Write out the listing below again, precisely as it is given.
----- DATA EXCERPT -----
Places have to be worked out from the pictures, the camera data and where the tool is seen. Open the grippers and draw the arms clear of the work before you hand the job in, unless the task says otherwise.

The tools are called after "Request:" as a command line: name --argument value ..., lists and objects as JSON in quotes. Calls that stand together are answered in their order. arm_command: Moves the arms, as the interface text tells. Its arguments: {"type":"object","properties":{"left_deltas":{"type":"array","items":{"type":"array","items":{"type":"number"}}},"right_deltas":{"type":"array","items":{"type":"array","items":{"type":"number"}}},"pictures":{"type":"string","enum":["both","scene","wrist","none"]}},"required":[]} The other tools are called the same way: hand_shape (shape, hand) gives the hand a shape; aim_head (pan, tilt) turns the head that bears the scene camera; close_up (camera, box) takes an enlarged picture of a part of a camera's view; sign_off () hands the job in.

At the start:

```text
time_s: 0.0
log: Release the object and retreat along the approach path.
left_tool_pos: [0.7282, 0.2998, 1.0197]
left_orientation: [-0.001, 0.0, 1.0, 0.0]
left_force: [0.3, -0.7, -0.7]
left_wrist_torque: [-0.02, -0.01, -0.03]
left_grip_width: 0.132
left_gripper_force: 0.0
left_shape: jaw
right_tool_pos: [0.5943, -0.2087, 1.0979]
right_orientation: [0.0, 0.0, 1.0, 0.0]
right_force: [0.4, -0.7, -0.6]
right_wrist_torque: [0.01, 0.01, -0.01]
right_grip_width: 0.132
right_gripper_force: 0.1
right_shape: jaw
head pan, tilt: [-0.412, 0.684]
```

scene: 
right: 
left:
-----
→ FULL SOLUTION:
Places have to be worked out from the pictures, the camera data and where the tool is seen. Open the grippers and draw the arms clear of the work before you hand the job in, unless the task says otherwise.

The tools are called after "Request:" as a command line: name --argument value ..., lists and objects as JSON in quotes. Calls that stand together are answered in their order. arm_command: Moves the arms, as the interface text tells. Its arguments: {"type":"object","properties":{"left_deltas":{"type":"array","items":{"type":"array","items":{"type":"number"}}},"right_deltas":{"type":"array","items":{"type":"array","items":{"type":"number"}}},"pictures":{"type":"string","enum":["both","scene","wrist","none"]}},"required":[]} The other tools are called the same way: hand_shape (shape, hand) gives the hand a shape; aim_head (pan, tilt) turns the head that bears the scene camera; close_up (camera, box) takes an enlarged picture of a part of a camera's view; sign_off () hands the job in.

At the start:

```text
time_s: 0.0
log: Release the object and retreat along the approach path.
left_tool_pos: [0.7282, 0.2998, 1.0197]
left_orientation: [-0.001, 0.0, 1.0, 0.0]
left_force: [0.3, -0.7, -0.7]
left_wrist_torque: [-0.02, -0.01, -0.03]
left_grip_width: 0.132
left_gripper_force: 0.0
left_shape: jaw
right_tool_pos: [0.5943, -0.2087, 1.0979]
right_orientation: [0.0, 0.0, 1.0, 0.0]
right_force: [0.4, -0.7, -0.6]
right_wrist_torque: [0.01, 0.01, -0.01]
right_grip_width: 0.132
right_gripper_force: 0.1
right_shape: jaw
head pan, tilt: [-0.412, 0.684]
```

scene: 
right: 
left:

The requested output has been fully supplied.